The term “IGR”, outside of finance and accountancy circles, has come, from the beginning of that administration to the present one, to become common parlance; almost colloquial.

Ten years down the line, superior infrastructural development in Lagos State has been attributed to “IGR”, which translates, to the layman, as nothing much more than monies collected from motorists and other offenders, by officials of state government agencies such as LASTMA and  LAWMA.

For the most part, they are not far from the truth. The fiscal federalist in BAT cannot find expression, except through taxation and taxation, even in a wildly populated city such as Lagos, cannot be exploited to best levels except through creativity.

The taxman must, if he would survive, pay people to come up with more and more ways his people can be taxed without them feeling as though they are overtaxed; or he dies. Lagos has done this and continues to do so most admirably, putting more emphasis on identifying the better-to-do and taxing them accordingly.

There are business people who have accused the state of multiple taxation and these, more often than not, have a point; and there is the on-going issue of the hotel industry consumption tax, which has been most violently rejected.

Yet it remains plausible that the only way to achieve a good balance between prosperity and peace/security is to tax the rich(er) for the benefit of the poor(er), and of all.

Upheavals in the Niger Delta area in the last decade and a half have made it easy for hinterland states to buy the IGR idea, if not jump on the IGR states. The more sharing formulae of oil revenues became problematic, the more ideas of fiscal federalism held ground and the more this happened, the easier it was to see how Lagos survived the dark years of the LG funds suspension. Clearly, states like Ogun and Sokoto  caught on faster than the rest.

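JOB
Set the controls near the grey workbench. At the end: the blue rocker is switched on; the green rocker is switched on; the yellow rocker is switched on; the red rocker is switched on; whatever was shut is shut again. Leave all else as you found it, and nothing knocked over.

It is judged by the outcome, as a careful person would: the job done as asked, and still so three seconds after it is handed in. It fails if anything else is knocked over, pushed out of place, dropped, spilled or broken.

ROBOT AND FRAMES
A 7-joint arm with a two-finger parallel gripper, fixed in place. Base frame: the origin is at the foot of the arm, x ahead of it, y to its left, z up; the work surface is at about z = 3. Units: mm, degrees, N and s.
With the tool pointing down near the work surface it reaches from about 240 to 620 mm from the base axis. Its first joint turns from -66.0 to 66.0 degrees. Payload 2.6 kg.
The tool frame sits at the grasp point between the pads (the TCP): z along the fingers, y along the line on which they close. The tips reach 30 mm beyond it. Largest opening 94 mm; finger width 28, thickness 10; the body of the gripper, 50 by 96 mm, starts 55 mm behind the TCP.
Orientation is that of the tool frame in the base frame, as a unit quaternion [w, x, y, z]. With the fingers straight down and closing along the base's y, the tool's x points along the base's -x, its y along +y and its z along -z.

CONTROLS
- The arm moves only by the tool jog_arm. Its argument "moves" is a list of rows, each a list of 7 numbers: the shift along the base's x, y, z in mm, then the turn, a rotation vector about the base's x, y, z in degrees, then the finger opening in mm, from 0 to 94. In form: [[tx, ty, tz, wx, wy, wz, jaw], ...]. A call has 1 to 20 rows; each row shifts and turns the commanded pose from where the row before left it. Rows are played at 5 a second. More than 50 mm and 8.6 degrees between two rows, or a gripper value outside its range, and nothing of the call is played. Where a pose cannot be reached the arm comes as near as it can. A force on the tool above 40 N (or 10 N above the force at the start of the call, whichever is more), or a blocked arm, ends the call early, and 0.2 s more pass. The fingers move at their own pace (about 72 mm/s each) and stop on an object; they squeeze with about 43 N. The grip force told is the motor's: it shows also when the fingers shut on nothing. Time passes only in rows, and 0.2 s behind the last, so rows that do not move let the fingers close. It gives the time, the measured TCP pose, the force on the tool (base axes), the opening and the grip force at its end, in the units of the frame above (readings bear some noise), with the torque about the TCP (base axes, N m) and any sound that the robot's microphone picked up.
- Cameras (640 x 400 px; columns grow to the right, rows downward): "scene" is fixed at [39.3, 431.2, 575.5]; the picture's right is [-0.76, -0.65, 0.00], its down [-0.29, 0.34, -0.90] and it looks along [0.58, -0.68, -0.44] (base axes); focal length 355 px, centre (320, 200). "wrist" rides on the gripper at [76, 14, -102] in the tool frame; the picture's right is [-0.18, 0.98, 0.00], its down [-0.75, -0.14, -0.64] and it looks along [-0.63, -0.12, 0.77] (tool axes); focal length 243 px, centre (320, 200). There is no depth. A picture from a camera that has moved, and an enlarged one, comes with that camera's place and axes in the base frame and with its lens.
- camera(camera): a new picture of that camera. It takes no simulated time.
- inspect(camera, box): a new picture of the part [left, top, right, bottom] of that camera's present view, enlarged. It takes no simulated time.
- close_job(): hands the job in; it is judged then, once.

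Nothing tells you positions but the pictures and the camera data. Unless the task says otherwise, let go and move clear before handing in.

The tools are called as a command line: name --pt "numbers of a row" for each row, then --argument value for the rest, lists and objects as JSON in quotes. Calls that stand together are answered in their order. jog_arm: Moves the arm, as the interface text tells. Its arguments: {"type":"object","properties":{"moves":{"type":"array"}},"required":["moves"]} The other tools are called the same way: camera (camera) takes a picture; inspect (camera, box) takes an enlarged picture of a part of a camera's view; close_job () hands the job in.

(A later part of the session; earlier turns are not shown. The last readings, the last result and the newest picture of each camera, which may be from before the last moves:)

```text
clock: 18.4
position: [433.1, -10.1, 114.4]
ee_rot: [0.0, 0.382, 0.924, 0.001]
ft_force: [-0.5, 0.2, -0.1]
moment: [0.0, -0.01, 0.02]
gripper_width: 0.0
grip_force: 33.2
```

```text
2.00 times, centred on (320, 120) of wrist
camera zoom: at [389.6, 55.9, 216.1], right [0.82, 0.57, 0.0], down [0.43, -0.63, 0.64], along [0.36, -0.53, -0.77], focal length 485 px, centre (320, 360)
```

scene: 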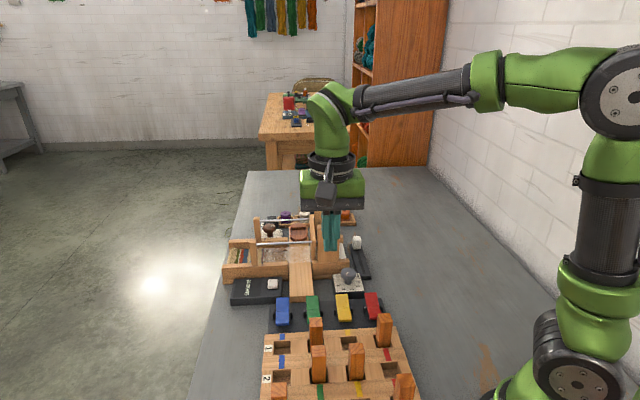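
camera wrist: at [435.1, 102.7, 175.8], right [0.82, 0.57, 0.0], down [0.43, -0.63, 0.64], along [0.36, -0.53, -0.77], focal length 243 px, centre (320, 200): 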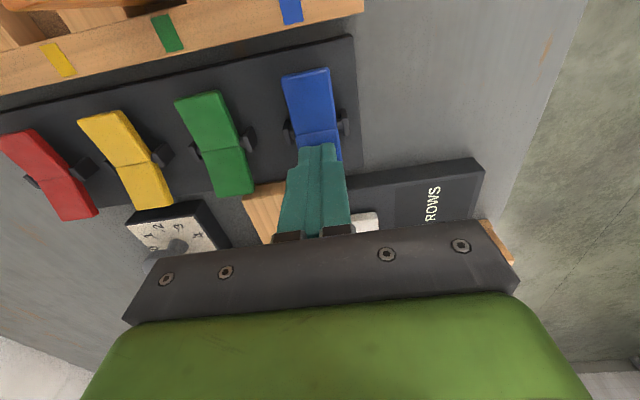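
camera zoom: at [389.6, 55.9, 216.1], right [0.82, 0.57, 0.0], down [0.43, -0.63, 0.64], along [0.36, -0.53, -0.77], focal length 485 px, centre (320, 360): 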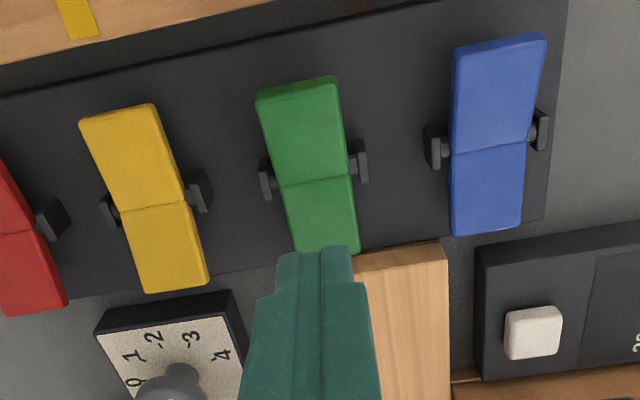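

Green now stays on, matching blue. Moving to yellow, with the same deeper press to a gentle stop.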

The greatest achievement of those who have made the best use of internal taxation is that they have managed to convince their people that paying taxes and levies is good for them. Again, Lagos is the place where this is best illustrated, with business people actually going over to the tax office to declare profits and pay tax almost as happily as the teeming masses of Pentecostal Christians pay the 10 per cent to their church leaders.

The easiest way to achieve this, of course, is by psychology, but it is not the only way. The more governments spend on good public communications, the more it will achieve in terms of putting the taxable populace in a taxable mood.

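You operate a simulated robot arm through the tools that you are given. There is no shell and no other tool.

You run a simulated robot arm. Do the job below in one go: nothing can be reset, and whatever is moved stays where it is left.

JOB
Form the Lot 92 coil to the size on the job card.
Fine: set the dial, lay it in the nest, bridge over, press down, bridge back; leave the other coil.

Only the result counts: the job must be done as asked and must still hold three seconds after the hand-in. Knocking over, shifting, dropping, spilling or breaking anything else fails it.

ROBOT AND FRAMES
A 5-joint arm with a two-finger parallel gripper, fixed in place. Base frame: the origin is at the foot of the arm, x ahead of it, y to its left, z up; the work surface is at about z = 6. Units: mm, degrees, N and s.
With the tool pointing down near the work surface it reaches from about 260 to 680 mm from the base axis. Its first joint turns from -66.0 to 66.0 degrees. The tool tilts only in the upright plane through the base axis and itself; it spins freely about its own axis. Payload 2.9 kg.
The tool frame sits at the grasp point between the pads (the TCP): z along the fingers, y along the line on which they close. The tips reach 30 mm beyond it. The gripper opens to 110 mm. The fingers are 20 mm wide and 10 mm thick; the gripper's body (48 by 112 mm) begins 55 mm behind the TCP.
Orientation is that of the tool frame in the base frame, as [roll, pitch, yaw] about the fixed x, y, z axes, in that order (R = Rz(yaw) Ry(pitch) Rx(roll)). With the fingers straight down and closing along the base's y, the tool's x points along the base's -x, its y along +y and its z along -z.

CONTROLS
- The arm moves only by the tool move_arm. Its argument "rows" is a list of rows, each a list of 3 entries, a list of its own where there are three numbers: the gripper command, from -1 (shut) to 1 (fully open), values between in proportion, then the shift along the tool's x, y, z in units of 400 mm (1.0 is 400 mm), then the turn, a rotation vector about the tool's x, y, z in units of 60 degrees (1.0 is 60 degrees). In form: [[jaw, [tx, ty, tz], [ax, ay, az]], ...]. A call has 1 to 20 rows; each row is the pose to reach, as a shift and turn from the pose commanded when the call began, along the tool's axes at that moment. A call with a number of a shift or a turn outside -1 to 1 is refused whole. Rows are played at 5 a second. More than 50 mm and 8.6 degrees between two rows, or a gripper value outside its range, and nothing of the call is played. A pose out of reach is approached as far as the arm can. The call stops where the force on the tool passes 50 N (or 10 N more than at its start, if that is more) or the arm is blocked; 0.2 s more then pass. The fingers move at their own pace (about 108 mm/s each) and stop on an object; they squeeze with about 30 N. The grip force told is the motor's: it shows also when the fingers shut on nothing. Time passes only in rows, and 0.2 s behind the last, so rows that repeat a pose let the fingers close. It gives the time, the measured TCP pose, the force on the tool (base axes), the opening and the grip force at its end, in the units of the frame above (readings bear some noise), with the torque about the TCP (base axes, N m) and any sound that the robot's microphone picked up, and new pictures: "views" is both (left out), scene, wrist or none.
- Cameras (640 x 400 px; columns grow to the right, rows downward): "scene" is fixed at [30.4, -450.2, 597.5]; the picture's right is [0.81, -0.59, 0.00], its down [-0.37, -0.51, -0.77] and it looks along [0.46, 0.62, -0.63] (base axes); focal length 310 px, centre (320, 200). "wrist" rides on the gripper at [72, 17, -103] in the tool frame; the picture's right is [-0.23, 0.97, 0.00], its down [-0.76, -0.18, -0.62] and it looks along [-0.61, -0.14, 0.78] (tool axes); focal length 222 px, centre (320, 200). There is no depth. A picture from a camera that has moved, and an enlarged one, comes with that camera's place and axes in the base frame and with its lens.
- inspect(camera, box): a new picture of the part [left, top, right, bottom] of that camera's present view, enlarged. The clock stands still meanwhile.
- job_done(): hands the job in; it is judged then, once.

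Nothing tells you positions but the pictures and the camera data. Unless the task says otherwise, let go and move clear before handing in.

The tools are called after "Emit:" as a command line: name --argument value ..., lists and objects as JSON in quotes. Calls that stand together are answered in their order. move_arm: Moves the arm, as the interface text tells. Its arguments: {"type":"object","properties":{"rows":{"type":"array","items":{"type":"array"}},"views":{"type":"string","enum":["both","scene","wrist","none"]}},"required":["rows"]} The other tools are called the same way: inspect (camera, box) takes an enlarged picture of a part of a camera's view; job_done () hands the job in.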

Humans, despite what they think of themselves, are herdable animals, and the more often they hear the same thing, the more they tend to believe it.

Another important persuasion factor is the evidence, or even perception, that government is using tax money well. On the other side of that is the fact that people tend to want to evade tax more when they perceive their taxes not to be put into good use.

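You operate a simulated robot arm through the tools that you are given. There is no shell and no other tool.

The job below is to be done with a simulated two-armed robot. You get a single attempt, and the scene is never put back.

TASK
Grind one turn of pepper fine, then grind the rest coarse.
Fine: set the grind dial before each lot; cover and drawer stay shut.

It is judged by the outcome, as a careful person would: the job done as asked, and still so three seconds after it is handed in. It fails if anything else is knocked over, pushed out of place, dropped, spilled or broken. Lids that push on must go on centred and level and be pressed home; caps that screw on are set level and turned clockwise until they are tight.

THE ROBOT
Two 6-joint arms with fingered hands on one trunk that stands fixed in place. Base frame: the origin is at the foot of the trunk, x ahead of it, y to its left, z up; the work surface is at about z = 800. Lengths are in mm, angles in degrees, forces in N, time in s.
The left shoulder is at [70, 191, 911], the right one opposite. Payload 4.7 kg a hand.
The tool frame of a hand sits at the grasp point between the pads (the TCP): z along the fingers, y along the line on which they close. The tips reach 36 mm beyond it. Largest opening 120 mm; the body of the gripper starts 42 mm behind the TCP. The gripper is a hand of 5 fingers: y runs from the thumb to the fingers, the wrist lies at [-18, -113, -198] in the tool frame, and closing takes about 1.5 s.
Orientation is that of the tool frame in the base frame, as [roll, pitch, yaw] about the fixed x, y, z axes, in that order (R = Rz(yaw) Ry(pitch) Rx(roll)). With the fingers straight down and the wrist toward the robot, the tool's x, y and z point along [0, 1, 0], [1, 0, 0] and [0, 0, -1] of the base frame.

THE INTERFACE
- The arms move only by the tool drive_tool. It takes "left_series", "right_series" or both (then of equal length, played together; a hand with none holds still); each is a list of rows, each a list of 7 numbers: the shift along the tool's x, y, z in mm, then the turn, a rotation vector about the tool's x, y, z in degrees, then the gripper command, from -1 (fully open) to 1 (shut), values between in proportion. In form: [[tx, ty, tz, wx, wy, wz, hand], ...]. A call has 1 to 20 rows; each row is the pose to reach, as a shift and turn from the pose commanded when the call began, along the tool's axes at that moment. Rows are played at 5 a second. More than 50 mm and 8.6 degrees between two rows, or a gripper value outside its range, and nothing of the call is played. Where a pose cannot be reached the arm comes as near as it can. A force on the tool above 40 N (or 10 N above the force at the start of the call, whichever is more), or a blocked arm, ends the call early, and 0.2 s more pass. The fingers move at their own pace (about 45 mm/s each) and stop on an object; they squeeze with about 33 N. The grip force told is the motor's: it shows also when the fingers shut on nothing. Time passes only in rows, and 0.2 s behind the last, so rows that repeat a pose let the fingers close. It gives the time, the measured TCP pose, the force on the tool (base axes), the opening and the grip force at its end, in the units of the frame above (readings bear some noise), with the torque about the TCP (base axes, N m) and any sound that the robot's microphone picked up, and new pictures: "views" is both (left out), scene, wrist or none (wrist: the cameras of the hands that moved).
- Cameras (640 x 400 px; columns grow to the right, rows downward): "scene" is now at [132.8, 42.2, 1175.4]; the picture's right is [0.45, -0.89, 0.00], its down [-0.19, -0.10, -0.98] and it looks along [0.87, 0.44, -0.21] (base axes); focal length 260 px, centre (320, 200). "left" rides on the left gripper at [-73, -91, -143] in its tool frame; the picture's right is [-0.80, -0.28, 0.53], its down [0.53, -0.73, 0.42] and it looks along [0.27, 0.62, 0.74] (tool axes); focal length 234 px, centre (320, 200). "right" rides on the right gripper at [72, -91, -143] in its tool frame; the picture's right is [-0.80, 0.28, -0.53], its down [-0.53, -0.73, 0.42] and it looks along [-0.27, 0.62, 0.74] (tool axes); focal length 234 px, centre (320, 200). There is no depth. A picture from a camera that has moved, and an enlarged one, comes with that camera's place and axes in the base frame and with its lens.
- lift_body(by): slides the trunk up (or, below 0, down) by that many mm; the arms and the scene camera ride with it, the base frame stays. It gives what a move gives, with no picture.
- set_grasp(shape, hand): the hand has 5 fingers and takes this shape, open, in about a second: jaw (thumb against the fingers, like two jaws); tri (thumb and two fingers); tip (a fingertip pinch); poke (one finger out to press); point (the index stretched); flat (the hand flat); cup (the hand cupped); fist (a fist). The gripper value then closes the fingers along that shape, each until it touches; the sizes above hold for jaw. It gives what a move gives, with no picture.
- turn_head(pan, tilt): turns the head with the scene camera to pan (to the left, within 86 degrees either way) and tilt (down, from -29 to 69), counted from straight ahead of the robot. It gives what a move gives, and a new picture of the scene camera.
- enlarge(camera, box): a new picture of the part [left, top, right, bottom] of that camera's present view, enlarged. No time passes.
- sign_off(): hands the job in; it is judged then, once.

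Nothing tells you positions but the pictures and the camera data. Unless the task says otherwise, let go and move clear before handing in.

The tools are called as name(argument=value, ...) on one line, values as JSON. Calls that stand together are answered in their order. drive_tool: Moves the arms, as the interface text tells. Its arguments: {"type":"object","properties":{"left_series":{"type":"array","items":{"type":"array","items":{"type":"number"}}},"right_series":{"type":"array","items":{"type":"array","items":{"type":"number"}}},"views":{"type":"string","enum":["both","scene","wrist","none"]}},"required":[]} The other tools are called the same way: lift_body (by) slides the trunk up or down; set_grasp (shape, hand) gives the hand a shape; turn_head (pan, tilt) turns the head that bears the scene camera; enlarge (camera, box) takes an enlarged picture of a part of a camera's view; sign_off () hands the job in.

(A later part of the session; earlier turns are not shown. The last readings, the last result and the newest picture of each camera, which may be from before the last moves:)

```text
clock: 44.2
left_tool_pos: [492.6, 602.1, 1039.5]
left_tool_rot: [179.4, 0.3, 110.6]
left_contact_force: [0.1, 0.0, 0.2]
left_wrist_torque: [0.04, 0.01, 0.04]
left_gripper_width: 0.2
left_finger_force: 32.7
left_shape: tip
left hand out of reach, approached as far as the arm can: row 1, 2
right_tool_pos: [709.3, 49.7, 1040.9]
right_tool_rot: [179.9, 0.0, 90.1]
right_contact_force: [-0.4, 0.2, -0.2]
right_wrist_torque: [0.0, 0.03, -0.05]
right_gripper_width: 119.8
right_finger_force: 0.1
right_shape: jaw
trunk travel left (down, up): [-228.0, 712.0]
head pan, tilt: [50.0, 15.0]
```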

By far the most important tool for success, once a state has decided to put the spanner to the taxation wheel, is good technological support in terms of data management. This, in turn, is significance to two major factors. First, it is essential to good monitoring and calculation. Second, it will eliminate, if properly done, 99  per cent of fraud. Anyone who can crack the remaining one per cent …

Well, he deserves the loot! The final, but not the least, factor is the identification and punishment of tax offenders. Of course, we are very far from this now, fair enough. We will get to that bridge, and then cross it.

Of course, generating revenues internally, for a state government, goes further than taxation. Indeed, non-tax revenues will eventually be the only way to sustain infrastructural development and maintenance, once diminishing returns begin to set into taxation.

Policies for generating revenues must necessarily jumpstart the economy, particularly bearing in mind the local economy and its elements, such as tourism, local foods, and agriculture and so on. Lagos State recently ruled for landlords to paint their facades or have their premises shut down. You get the impression that particular ruling was not on account of environmental beauty alone. On the other side of that is the older Lagos State regulation to de-install all street gates in the State.

That did not work, and part of the reason for this is clear. What is supposed to happen to the thousands of individuals employed by the vigilante security apparatuses?

If fiscal federalism via internally generated revenues is to work on the long term, governments must as a matter of policy drive entrepreneurship and gainful employment.

Perhaps there are more gainfully employed, honest folks in Sokoto.